▸ TEXT EXTRACT
● ● ● ●

This is just sort of a master post of all the lines/short scenes in The Vampire Armand pertaining to Riccardo. It gets super tedious to go back and dig through the novel to find one specific line, so I just threw it all together here! This post is mostly for me, but if you find it useful you’re more than welcome to use it!!
**The list currently only goes from Chapter 2 - Chapter 4, but I’ll be sorting through the rest of the book later
CHAPTER 2
"Amadeo," he said in this private tongue of confidence, leaning over the bed, his hair dry now and beautifully brushed, his hands softened with powder. "You have me forever. Let the boys feed you, dress you." You belong to me, to Marius Romanus, now.
He turned to them and gave them their commands in the soft singing language.
And you would have thought from their happy faces that he had given them sweets and gold.

● ● ● ●

▸ DATA SEGMENT
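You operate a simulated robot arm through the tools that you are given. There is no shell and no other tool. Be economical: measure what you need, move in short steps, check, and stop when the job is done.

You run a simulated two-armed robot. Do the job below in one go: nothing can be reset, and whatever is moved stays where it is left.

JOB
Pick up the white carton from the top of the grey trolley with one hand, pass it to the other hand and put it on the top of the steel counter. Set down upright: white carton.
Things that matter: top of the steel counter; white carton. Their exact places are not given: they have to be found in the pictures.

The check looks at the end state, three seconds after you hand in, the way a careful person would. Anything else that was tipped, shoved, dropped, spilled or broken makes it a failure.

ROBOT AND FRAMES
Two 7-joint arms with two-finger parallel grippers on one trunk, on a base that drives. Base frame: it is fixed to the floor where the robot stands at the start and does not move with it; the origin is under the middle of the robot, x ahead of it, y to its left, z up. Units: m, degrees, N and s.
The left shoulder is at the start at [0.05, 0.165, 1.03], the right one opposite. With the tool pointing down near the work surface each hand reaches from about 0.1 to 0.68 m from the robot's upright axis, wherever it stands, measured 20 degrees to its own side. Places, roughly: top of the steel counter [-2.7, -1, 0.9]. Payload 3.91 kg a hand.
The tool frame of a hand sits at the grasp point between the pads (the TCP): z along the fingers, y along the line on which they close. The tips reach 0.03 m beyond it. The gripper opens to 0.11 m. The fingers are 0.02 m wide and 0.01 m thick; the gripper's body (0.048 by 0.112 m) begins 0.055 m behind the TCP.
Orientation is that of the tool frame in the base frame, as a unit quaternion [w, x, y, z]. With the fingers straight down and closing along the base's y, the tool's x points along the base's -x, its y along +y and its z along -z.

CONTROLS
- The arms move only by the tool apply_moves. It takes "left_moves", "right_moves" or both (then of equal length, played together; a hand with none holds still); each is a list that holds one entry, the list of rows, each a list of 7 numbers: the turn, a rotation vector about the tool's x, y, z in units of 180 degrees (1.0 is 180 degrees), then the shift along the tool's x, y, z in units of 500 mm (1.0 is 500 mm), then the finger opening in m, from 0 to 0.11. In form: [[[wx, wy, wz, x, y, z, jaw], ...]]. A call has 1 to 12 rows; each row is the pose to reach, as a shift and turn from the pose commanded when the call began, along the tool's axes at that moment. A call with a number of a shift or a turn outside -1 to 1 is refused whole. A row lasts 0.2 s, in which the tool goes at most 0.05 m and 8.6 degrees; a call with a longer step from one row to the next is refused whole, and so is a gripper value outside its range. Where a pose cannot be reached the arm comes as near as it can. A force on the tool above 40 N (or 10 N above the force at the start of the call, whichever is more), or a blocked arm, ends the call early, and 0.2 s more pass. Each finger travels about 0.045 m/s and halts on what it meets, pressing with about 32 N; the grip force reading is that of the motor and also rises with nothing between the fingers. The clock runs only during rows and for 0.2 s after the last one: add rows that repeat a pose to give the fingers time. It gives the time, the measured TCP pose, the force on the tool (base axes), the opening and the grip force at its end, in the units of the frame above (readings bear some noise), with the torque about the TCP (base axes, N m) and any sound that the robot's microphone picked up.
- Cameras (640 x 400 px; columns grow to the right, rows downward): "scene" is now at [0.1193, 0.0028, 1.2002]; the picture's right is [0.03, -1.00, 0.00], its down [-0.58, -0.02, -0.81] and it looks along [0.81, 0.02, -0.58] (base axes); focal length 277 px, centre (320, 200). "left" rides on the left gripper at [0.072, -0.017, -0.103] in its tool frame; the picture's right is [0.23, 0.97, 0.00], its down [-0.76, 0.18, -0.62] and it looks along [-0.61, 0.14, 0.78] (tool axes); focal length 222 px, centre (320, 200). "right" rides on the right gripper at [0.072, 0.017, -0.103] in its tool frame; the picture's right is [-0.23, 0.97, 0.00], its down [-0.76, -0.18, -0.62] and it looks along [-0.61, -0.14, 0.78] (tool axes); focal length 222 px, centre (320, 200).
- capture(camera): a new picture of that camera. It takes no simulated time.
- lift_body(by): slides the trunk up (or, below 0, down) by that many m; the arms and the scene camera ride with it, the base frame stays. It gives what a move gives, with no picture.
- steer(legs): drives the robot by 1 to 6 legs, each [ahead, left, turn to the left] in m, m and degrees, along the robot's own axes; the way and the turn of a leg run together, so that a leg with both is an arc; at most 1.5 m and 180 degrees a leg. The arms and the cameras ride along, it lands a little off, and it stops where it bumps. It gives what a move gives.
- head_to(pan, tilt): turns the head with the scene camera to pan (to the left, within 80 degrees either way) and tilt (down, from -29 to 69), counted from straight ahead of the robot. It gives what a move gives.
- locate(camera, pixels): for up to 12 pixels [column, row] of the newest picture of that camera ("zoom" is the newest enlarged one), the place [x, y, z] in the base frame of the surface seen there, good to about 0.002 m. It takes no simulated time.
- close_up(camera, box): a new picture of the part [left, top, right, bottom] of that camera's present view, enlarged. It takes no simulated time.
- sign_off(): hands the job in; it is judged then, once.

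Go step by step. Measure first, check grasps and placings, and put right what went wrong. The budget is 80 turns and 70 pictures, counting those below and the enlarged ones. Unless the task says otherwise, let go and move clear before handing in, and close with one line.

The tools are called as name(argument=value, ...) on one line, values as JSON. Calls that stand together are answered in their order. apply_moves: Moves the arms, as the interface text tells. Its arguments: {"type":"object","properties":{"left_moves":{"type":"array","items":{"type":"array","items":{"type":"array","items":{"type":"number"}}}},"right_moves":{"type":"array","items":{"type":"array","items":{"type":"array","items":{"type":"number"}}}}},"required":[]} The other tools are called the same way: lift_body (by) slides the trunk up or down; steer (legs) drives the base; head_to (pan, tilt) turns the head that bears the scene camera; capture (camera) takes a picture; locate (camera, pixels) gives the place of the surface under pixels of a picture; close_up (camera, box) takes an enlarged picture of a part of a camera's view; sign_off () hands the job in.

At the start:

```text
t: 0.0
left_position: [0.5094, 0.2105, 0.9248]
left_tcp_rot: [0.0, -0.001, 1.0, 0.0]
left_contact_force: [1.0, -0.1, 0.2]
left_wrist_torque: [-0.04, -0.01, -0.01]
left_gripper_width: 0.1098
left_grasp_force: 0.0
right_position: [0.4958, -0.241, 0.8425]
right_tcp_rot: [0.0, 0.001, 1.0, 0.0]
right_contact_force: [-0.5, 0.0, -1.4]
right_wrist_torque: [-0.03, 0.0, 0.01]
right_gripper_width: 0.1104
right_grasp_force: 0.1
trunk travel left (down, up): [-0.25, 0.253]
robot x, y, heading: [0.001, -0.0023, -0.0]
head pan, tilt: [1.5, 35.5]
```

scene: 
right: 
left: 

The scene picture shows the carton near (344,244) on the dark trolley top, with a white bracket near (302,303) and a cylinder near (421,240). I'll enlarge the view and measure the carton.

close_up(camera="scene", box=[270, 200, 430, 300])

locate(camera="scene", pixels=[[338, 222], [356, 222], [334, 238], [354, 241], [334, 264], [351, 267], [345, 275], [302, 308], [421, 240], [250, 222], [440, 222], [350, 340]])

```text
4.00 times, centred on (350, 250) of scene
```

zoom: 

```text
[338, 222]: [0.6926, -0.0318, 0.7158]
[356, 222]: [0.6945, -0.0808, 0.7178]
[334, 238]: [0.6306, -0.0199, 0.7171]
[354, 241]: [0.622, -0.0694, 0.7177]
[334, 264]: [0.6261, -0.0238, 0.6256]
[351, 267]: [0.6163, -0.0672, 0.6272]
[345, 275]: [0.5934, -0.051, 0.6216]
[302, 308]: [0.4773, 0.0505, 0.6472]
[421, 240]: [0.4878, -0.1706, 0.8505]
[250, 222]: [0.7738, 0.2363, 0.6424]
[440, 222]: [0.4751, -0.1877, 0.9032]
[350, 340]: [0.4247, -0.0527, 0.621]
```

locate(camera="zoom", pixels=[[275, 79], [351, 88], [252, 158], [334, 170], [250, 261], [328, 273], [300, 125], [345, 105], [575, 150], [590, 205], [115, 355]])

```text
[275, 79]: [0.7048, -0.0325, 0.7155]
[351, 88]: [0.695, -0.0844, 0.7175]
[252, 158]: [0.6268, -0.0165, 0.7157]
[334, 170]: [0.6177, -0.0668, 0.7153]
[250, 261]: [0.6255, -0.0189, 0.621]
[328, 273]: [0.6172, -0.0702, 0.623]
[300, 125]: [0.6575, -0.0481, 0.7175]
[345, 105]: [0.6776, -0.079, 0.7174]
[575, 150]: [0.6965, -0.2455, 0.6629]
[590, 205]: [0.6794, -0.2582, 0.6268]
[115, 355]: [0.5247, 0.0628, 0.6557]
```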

● ● ● ●

▸ REQUIRED ACTIONS
a) Set down, without any change, only the lines from the line that holds "Things that matter: top" through the line that holds "The check looks", both lines included.
b) Write what comes next in the text extract.

▸ EXERCISE RESULTS
a)
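Things that matter: top of the steel counter; white carton. Their exact places are not given: they have to be found in the pictures.

The check looks at the end state, three seconds after you hand in, the way a careful person would. Anything else that was tipped, shoved, dropped, spilled or broken makes it a failure.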

b)
"Amadeo, Amadeo," they sang as they gathered around me. They held me so that I couldn't follow him. They spoke Greek to me, fast and easily, and Greek for me was not so easy. But I understood.
Come with us, you are one of us, we are to be good to you, we are to be especially good to you. They dressed me up hastily in castoffs, arguing with one another about my tunic, was it good enough, and these faded stockings, well, it was only for now! Put on the slippers; here, a jacket that was too small for Riccardo. These seemed the garments of kings.
"We love you," said Albinus, the second in command to Riccardo, and a dramatic contrast to the black-haired Riccardo, for his blond hair and pale green eyes. The other boys, I couldn't quite distinguish, but these two were easy to watch.
"Yes, we love you," said Riccardo, pushing back his black hair and winking at me, his skin so smooth and dark compared to the others. His eyes were fiercely black. He clutched my hand and I saw his long thin fingers. Here everyone had thin fingers, fine fingers. They had fingers like mine, and mine had been unusual among my brethren. But I couldn't think of this.
To comfort me, to distract me, the boys took up their brushes and quickly astonished me with pictures that ran like a stream out of their quick applications of the brush.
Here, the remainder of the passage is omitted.